PASSAGE SHOWN:
- - -
Lost Lake, somewhere in Colorado

The first time I hiked in the mountains, I needed a break, so I laid on my back in an alpine meadow next to a melting snow cap. I was struck by the closeness of the sky, how it rushed toward my bare face, how the silence buzzed in my ears, how I could almost grab a handful of cloud and lick it like a tuft of cotton candy, how the dripping water formed shimmering ribbons coaxed away by gravity, gathering volume and speed, toward life below.

 

(I stole this from myself. I wrote it as a comment on another blog. Is that breaking some blogger bylaw?)

Interruption

One of the biggest disappointments of late is realizing we won’t be moving out West, as was the goal set 12 years ago on our honeymoon. We’ve known (even if we’ve never said it out loud) for the last three years that it would not happen in 2012. If you ever visit our house, this goal will be obvious. Almost every room has a picture of mountains or alpine flowers or something painted by Georgia O’Keeffe or cowboys on the set of “Lonesome Dove.” We even have a sign that says “2012.”
- - -
SHORT TASK 1:
Starting at the line that contains "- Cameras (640", reproduce each line exactly up to and including the line that contains "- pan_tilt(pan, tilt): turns". Reproduce nothing else. Set them in a Markdown table: Position counts from 1, Text holds the line, and blank lines are dropped.

RECORDED INFORMATION:
- - -
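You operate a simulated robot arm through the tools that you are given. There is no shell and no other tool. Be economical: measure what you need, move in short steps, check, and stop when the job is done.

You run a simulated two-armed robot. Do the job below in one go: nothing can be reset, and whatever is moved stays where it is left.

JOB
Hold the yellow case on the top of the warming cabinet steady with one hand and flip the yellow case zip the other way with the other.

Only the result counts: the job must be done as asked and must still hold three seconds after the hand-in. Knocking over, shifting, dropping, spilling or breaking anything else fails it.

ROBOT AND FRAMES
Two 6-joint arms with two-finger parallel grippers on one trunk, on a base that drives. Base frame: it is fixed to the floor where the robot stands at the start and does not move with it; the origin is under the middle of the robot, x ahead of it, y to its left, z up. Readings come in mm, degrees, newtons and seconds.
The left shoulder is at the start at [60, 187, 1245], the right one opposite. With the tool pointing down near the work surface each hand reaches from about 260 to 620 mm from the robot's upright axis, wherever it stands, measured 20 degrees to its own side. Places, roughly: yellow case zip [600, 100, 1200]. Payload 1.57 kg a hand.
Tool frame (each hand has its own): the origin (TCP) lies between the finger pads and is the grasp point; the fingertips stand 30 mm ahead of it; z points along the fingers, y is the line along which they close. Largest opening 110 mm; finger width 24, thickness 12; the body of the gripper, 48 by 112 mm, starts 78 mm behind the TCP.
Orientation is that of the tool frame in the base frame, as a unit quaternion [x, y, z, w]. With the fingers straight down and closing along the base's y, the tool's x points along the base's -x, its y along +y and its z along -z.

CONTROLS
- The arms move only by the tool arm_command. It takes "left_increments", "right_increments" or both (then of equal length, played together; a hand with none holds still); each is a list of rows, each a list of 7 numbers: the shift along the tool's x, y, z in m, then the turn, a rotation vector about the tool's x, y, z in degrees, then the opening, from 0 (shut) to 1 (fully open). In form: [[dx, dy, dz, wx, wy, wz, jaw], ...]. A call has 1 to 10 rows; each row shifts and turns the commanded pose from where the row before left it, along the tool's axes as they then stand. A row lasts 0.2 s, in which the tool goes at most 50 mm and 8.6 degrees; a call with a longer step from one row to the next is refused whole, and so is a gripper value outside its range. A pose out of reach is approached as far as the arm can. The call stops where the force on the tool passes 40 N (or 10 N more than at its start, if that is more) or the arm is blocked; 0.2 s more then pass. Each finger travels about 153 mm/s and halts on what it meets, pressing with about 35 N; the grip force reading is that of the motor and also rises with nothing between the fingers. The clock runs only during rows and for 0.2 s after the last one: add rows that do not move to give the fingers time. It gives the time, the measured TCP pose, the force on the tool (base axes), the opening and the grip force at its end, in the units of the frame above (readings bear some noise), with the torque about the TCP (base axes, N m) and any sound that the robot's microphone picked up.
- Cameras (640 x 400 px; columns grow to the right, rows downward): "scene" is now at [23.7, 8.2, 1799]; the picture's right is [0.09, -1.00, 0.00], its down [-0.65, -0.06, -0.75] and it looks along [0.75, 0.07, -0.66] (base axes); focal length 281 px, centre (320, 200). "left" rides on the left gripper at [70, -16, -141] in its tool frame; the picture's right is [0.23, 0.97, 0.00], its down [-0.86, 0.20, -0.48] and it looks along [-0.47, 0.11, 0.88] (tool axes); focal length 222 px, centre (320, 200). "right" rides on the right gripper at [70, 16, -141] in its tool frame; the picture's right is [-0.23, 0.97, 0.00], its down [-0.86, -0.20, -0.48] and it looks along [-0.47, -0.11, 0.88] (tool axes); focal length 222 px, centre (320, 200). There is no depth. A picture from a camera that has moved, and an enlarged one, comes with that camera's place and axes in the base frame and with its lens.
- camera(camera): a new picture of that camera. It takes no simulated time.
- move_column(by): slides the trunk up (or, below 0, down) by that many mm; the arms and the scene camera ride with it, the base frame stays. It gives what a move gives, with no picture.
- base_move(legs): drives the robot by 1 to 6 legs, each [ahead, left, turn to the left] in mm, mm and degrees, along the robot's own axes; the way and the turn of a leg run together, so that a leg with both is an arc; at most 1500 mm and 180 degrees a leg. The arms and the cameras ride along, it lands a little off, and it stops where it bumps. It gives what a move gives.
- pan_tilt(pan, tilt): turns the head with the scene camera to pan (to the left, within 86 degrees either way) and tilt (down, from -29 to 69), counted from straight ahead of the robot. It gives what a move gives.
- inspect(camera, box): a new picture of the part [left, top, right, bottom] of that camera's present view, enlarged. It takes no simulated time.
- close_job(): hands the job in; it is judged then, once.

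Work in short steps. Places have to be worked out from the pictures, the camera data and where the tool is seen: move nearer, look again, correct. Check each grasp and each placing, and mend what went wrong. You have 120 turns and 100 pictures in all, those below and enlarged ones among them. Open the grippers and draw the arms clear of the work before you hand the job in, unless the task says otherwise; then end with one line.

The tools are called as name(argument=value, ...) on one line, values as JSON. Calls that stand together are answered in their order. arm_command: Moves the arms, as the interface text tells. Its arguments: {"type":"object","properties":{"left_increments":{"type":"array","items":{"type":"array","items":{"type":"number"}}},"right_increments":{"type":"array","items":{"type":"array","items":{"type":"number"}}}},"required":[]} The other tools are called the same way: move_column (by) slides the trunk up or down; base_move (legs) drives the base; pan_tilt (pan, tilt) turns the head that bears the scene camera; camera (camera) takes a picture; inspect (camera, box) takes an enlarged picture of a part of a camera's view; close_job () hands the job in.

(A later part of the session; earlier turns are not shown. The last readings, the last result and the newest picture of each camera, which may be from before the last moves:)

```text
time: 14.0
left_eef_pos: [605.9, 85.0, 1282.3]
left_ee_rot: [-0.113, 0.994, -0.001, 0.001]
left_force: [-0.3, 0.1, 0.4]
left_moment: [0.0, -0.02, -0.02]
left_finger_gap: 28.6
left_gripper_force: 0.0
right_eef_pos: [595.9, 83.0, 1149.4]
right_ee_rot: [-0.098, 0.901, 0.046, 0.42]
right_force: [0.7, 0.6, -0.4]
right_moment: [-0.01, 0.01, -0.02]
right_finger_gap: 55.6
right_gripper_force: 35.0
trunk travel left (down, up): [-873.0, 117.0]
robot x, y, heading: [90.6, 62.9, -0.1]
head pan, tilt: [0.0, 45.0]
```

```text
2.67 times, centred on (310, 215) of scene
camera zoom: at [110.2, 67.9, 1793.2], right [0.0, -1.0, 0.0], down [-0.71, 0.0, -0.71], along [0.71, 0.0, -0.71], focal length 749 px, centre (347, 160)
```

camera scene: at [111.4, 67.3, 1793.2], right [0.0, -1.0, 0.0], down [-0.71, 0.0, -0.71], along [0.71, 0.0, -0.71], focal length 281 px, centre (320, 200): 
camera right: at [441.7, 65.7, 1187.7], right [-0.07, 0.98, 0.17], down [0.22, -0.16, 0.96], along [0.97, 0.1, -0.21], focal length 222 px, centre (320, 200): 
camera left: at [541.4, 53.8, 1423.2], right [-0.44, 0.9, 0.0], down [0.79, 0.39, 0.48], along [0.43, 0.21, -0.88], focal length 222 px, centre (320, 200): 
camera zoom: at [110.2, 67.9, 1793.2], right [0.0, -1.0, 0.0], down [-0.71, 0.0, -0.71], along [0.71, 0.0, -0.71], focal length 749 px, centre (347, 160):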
- - -
SHORT TASK 2:
Repeat the passage shown word for word.

CORRECT RESPONSE 1:
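| Position | Text |
|---|---|
| 1 | - Cameras (640 x 400 px; columns grow to the right, rows downward): "scene" is now at [23.7, 8.2, 1799]; the picture's right is [0.09, -1.00, 0.00], its down [-0.65, -0.06, -0.75] and it looks along [0.75, 0.07, -0.66] (base axes); focal length 281 px, centre (320, 200). "left" rides on the left gripper at [70, -16, -141] in its tool frame; the picture's right is [0.23, 0.97, 0.00], its down [-0.86, 0.20, -0.48] and it looks along [-0.47, 0.11, 0.88] (tool axes); focal length 222 px, centre (320, 200). "right" rides on the right gripper at [70, 16, -141] in its tool frame; the picture's right is [-0.23, 0.97, 0.00], its down [-0.86, -0.20, -0.48] and it looks along [-0.47, -0.11, 0.88] (tool axes); focal length 222 px, centre (320, 200). There is no depth. A picture from a camera that has moved, and an enlarged one, comes with that camera's place and axes in the base frame and with its lens. |
| 2 | - camera(camera): a new picture of that camera. It takes no simulated time. |
| 3 | - move_column(by): slides the trunk up (or, below 0, down) by that many mm; the arms and the scene camera ride with it, the base frame stays. It gives what a move gives, with no picture. |
| 4 | - base_move(legs): drives the robot by 1 to 6 legs, each [ahead, left, turn to the left] in mm, mm and degrees, along the robot's own axes; the way and the turn of a leg run together, so that a leg with both is an arc; at most 1500 mm and 180 degrees a leg. The arms and the cameras ride along, it lands a little off, and it stops where it bumps. It gives what a move gives. |
| 5 | - pan_tilt(pan, tilt): turns the head with the scene camera to pan (to the left, within 86 degrees either way) and tilt (down, from -29 to 69), counted from straight ahead of the robot. It gives what a move gives. |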

CORRECT RESPONSE 2:
Lost Lake, somewhere in Colorado

The first time I hiked in the mountains, I needed a break, so I laid on my back in an alpine meadow next to a melting snow cap. I was struck by the closeness of the sky, how it rushed toward my bare face, how the silence buzzed in my ears, how I could almost grab a handful of cloud and lick it like a tuft of cotton candy, how the dripping water formed shimmering ribbons coaxed away by gravity, gathering volume and speed, toward life below.

 

(I stole this from myself. I wrote it as a comment on another blog. Is that breaking some blogger bylaw?)

Interruption

One of the biggest disappointments of late is realizing we won’t be moving out West, as was the goal set 12 years ago on our honeymoon. We’ve known (even if we’ve never said it out loud) for the last three years that it would not happen in 2012. If you ever visit our house, this goal will be obvious. Almost every room has a picture of mountains or alpine flowers or something painted by Georgia O’Keeffe or cowboys on the set of “Lonesome Dove.” We even have a sign that says “2012.”